Like you say we cannot cherry pick history. Yes, I agree. History has no personality, does not forgive, does not help the poor and wretched, does not have designs on anyone or anything. Also, we should not impute our personal preferences into history i.e. Taliban George. We should simply and dispassionately study history to provide better understanding of ourselves. If that understanding does not conform to our religious beliefs or whatever then we should not reject it.

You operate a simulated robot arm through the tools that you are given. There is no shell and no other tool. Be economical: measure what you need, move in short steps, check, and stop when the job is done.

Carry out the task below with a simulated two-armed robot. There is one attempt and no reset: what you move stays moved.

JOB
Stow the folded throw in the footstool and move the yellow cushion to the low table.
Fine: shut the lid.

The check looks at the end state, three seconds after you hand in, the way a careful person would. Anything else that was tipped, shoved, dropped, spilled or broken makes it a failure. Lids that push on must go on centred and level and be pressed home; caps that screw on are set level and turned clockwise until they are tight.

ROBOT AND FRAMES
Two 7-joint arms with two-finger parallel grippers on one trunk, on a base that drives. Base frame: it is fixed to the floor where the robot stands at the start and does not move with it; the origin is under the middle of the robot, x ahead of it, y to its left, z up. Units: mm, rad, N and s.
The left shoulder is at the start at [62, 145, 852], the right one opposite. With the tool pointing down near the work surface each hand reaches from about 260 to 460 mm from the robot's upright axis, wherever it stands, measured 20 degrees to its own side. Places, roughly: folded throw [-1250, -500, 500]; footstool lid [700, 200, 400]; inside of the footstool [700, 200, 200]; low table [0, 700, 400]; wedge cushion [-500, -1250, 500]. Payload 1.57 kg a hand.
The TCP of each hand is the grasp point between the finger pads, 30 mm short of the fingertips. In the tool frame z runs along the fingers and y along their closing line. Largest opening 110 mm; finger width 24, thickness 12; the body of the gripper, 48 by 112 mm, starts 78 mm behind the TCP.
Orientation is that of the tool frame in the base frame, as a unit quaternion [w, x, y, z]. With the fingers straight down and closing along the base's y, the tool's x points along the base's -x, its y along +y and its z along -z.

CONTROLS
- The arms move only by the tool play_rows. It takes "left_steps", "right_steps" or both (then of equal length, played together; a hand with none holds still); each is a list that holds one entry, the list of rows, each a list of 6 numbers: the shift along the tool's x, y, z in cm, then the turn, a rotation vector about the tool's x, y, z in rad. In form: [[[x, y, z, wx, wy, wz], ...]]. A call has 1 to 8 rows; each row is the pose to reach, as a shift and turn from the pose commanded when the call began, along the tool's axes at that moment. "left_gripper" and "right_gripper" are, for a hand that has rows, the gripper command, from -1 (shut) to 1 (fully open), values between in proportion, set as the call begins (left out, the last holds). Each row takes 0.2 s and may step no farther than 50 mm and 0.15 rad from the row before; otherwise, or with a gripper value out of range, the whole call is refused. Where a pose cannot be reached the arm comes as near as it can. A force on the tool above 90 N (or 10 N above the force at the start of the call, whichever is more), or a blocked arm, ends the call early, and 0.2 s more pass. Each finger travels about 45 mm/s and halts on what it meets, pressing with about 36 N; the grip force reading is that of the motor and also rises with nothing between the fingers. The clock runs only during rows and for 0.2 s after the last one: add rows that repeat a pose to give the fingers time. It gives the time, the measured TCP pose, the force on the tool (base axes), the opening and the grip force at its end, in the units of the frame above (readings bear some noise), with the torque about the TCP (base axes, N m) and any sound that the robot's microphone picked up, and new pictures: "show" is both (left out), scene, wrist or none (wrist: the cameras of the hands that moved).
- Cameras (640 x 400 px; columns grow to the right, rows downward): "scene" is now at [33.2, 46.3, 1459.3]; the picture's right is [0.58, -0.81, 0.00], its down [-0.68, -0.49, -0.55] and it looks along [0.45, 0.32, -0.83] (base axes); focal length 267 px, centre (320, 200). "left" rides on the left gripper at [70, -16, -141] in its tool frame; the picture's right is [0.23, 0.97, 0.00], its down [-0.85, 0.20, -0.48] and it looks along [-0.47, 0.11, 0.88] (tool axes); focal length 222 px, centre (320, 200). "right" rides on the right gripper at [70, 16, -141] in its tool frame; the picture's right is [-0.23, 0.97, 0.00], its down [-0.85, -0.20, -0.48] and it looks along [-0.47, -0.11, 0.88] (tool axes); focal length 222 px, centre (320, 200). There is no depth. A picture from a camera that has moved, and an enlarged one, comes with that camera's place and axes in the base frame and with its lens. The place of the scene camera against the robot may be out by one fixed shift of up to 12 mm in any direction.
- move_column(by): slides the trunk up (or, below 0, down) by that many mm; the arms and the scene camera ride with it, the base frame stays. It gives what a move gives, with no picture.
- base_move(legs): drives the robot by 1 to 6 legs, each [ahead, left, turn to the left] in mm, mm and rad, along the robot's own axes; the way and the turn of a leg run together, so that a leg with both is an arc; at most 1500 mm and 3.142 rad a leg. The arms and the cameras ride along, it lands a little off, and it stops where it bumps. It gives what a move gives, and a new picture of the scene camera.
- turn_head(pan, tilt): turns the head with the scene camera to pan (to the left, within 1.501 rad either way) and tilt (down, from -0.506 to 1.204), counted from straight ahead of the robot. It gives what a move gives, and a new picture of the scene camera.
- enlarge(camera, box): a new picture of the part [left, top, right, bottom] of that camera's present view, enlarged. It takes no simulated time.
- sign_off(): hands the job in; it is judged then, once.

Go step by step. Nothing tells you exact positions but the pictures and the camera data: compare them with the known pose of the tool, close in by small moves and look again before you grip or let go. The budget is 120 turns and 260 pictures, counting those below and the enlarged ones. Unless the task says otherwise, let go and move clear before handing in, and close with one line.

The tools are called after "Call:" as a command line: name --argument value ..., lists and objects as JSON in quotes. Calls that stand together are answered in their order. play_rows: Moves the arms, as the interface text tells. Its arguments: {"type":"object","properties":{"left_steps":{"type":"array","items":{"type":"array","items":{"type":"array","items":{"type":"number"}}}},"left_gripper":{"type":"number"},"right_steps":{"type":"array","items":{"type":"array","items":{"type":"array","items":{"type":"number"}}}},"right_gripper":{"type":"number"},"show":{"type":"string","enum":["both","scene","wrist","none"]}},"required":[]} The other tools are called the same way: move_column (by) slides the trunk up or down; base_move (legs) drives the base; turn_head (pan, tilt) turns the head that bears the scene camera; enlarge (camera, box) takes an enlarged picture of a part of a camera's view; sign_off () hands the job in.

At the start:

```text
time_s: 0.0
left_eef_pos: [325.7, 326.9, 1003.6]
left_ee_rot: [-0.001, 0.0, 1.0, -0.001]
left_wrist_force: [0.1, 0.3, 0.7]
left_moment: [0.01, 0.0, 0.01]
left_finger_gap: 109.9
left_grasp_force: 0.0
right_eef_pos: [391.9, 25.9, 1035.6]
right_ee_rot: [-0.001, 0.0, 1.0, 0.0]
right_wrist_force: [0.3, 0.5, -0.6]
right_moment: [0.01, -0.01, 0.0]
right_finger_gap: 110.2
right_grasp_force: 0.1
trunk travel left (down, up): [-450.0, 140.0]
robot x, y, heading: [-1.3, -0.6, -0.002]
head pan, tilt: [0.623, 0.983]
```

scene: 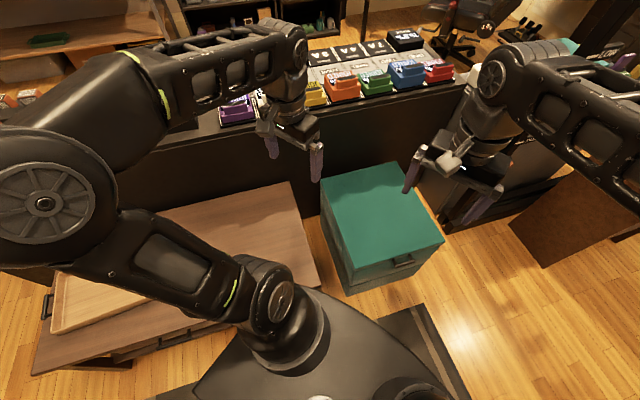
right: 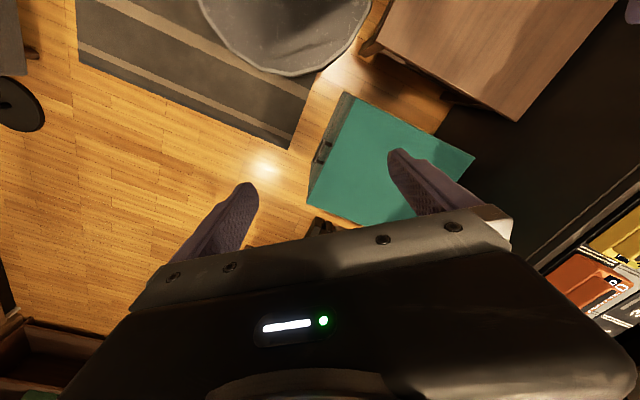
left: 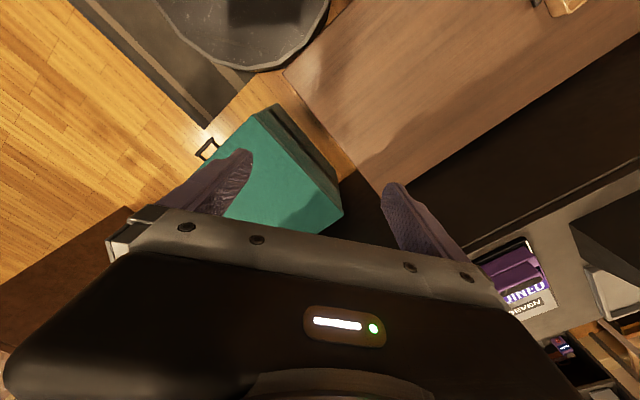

A related problem is that this false dichotomy stems from reading non-Greeks intepret our history. They are not doing anything wrong. However, they are intepreting our history through their own frameworks and emphasising and demphasising aspects which they believe are important to them. It is we who read their works and take their intepretation as being true. For example, Williamowitz is a great historian but he was intepreting Greek history so as to form the modern German character. Another example is Victor David Hanson. He is intepreting Greek history in a way that makes insane military ventures to Mesopotamia as the right thing to do. We insanely prefer them to our own due to some inferiority complex put into our heads by Western Europe i.e. why read Greek historians because they must be liars, backstabbers, cheats etc
As for identity problems, I tend to agree with demonax. Most modern Greeks have identity problems not because of some "Helleno-Romaic" dichotomy (most Greeks would have absolutely no idea what we are talking about) but because they are losing their language which stops them from reading their ancestor's writings and organic attachment to their symbols and traditions under the weight of global mass culture. In the face of this monster it would come as a relief for a modern Greek to have some interest in either at least Byzance or Hellas or Neohellas. Who cares.......as long as they do not act like Tupac Shakur or whatever his name is!!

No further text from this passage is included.